> **Stated problem**:
Go through the data below and copy it exactly, skipping every picture. Put each line that is not blank into a JSON list as a string.
━━━━━ Source material
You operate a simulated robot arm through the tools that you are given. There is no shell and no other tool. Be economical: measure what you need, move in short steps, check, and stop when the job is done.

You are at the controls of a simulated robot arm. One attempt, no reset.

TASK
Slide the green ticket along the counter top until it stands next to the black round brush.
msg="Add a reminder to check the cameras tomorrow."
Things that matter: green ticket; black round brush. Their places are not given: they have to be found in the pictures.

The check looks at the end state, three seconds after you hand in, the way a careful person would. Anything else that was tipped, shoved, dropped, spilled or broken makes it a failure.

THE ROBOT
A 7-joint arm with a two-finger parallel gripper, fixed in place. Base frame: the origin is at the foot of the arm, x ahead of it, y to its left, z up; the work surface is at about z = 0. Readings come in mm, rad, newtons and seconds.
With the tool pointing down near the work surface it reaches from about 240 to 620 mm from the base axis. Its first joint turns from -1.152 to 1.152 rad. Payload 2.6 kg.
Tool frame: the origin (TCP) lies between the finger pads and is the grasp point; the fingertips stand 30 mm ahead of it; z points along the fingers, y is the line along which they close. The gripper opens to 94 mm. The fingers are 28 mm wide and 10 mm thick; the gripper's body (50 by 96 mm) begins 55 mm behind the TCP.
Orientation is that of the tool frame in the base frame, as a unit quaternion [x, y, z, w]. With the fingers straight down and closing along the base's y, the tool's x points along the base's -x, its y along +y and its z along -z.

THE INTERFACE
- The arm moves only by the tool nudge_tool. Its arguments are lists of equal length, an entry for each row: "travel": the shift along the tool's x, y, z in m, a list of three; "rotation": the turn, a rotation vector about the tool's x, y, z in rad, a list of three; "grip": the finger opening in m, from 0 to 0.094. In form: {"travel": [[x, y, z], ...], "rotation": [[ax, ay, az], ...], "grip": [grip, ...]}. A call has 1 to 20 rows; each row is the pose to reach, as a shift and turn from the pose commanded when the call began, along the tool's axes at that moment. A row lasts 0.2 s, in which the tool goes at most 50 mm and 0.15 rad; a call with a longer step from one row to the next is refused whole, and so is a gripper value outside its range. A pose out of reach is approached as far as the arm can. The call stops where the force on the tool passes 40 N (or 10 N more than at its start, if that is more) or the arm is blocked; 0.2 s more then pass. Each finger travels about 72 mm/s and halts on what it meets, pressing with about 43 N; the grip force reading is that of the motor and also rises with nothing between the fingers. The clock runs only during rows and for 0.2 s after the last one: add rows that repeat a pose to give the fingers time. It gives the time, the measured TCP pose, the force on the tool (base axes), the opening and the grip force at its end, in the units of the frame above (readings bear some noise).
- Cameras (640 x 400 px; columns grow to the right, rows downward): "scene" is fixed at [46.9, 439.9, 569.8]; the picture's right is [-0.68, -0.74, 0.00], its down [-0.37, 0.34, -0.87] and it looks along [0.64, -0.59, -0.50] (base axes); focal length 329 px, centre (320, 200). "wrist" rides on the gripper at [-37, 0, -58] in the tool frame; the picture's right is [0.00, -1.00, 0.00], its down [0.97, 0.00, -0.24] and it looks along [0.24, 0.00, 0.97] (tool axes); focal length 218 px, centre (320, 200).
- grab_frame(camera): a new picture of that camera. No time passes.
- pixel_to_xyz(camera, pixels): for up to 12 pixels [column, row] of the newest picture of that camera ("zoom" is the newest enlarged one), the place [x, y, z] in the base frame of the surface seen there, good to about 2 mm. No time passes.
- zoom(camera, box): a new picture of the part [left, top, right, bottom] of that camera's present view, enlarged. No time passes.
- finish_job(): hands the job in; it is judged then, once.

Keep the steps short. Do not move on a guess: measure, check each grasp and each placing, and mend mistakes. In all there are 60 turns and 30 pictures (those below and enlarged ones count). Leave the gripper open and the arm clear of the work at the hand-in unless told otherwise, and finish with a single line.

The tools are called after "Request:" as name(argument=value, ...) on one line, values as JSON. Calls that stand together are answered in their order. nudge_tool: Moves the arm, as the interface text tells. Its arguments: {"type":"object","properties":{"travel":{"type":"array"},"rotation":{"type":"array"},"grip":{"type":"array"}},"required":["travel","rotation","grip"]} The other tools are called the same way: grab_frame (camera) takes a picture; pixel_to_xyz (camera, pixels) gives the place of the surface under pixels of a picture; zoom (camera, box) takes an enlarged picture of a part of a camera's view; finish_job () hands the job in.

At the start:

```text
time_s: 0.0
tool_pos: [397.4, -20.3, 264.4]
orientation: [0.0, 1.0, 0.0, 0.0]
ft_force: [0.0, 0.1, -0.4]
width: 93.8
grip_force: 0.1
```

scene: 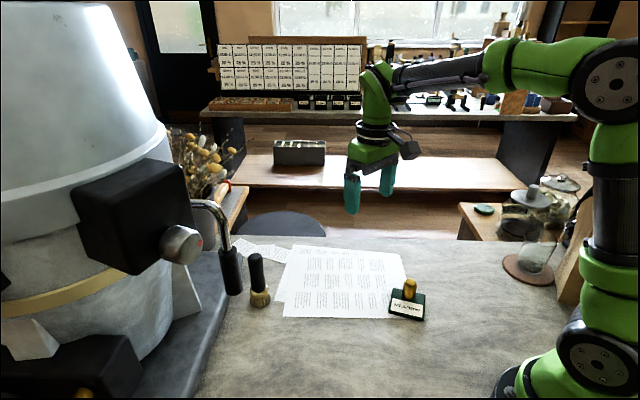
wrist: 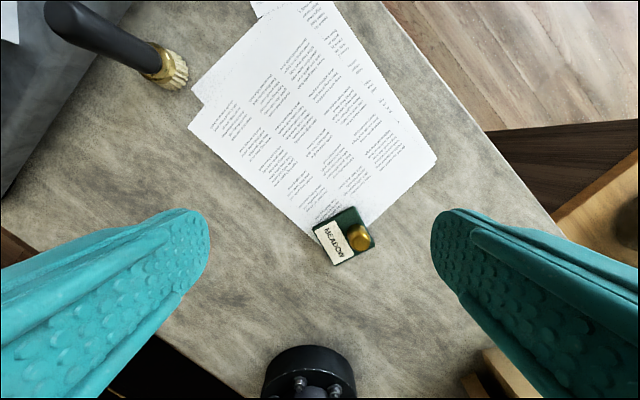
━━━━━━━━━━
> **Result of the exercise**:
[
  "You operate a simulated robot arm through the tools that you are given. There is no shell and no other tool. Be economical: measure what you need, move in short steps, check, and stop when the job is done.",
  "You are at the controls of a simulated robot arm. One attempt, no reset.",
  "TASK",
  "Slide the green ticket along the counter top until it stands next to the black round brush.",
  "msg=\"Add a reminder to check the cameras tomorrow.\"",
  "Things that matter: green ticket; black round brush. Their places are not given: they have to be found in the pictures.",
  "The check looks at the end state, three seconds after you hand in, the way a careful person would. Anything else that was tipped, shoved, dropped, spilled or broken makes it a failure.",
  "THE ROBOT",
  "A 7-joint arm with a two-finger parallel gripper, fixed in place. Base frame: the origin is at the foot of the arm, x ahead of it, y to its left, z up; the work surface is at about z = 0. Readings come in mm, rad, newtons and seconds.",
  "With the tool pointing down near the work surface it reaches from about 240 to 620 mm from the base axis. Its first joint turns from -1.152 to 1.152 rad. Payload 2.6 kg.",
  "Tool frame: the origin (TCP) lies between the finger pads and is the grasp point; the fingertips stand 30 mm ahead of it; z points along the fingers, y is the line along which they close. The gripper opens to 94 mm. The fingers are 28 mm wide and 10 mm thick; the gripper's body (50 by 96 mm) begins 55 mm behind the TCP.",
  "Orientation is that of the tool frame in the base frame, as a unit quaternion [x, y, z, w]. With the fingers straight down and closing along the base's y, the tool's x points along the base's -x, its y along +y and its z along -z.",
  "THE INTERFACE",
  "- The arm moves only by the tool nudge_tool. Its arguments are lists of equal length, an entry for each row: \"travel\": the shift along the tool's x, y, z in m, a list of three; \"rotation\": the turn, a rotation vector about the tool's x, y, z in rad, a list of three; \"grip\": the finger opening in m, from 0 to 0.094. In form: {\"travel\": [[x, y, z], ...], \"rotation\": [[ax, ay, az], ...], \"grip\": [grip, ...]}. A call has 1 to 20 rows; each row is the pose to reach, as a shift and turn from the pose commanded when the call began, along the tool's axes at that moment. A row lasts 0.2 s, in which the tool goes at most 50 mm and 0.15 rad; a call with a longer step from one row to the next is refused whole, and so is a gripper value outside its range. A pose out of reach is approached as far as the arm can. The call stops where the force on the tool passes 40 N (or 10 N more than at its start, if that is more) or the arm is blocked; 0.2 s more then pass. Each finger travels about 72 mm/s and halts on what it meets, pressing with about 43 N; the grip force reading is that of the motor and also rises with nothing between the fingers. The clock runs only during rows and for 0.2 s after the last one: add rows that repeat a pose to give the fingers time. It gives the time, the measured TCP pose, the force on the tool (base axes), the opening and the grip force at its end, in the units of the frame above (readings bear some noise).",
  "- Cameras (640 x 400 px; columns grow to the right, rows downward): \"scene\" is fixed at [46.9, 439.9, 569.8]; the picture's right is [-0.68, -0.74, 0.00], its down [-0.37, 0.34, -0.87] and it looks along [0.64, -0.59, -0.50] (base axes); focal length 329 px, centre (320, 200). \"wrist\" rides on the gripper at [-37, 0, -58] in the tool frame; the picture's right is [0.00, -1.00, 0.00], its down [0.97, 0.00, -0.24] and it looks along [0.24, 0.00, 0.97] (tool axes); focal length 218 px, centre (320, 200).",
  "- grab_frame(camera): a new picture of that camera. No time passes.",
  "- pixel_to_xyz(camera, pixels): for up to 12 pixels [column, row] of the newest picture of that camera (\"zoom\" is the newest enlarged one), the place [x, y, z] in the base frame of the surface seen there, good to about 2 mm. No time passes.",
  "- zoom(camera, box): a new picture of the part [left, top, right, bottom] of that camera's present view, enlarged. No time passes.",
  "- finish_job(): hands the job in; it is judged then, once.",
  "Keep the steps short. Do not move on a guess: measure, check each grasp and each placing, and mend mistakes. In all there are 60 turns and 30 pictures (those below and enlarged ones count). Leave the gripper open and the arm clear of the work at the hand-in unless told otherwise, and finish with a single line.",
  "The tools are called after \"Request:\" as name(argument=value, ...) on one line, values as JSON. Calls that stand together are answered in their order. nudge_tool: Moves the arm, as the interface text tells. Its arguments: {\"type\":\"object\",\"properties\":{\"travel\":{\"type\":\"array\"},\"rotation\":{\"type\":\"array\"},\"grip\":{\"type\":\"array\"}},\"required\":[\"travel\",\"rotation\",\"grip\"]} The other tools are called the same way: grab_frame (camera) takes a picture; pixel_to_xyz (camera, pixels) gives the place of the surface under pixels of a picture; zoom (camera, box) takes an enlarged picture of a part of a camera's view; finish_job () hands the job in.",
  "At the start:",
  "```text",
  "time_s: 0.0",
  "tool_pos: [397.4, -20.3, 264.4]",
  "orientation: [0.0, 1.0, 0.0, 0.0]",
  "ft_force: [0.0, 0.1, -0.4]",
  "width: 93.8",
  "grip_force: 0.1",
  "```",
  "scene: ",
  "wrist: "
]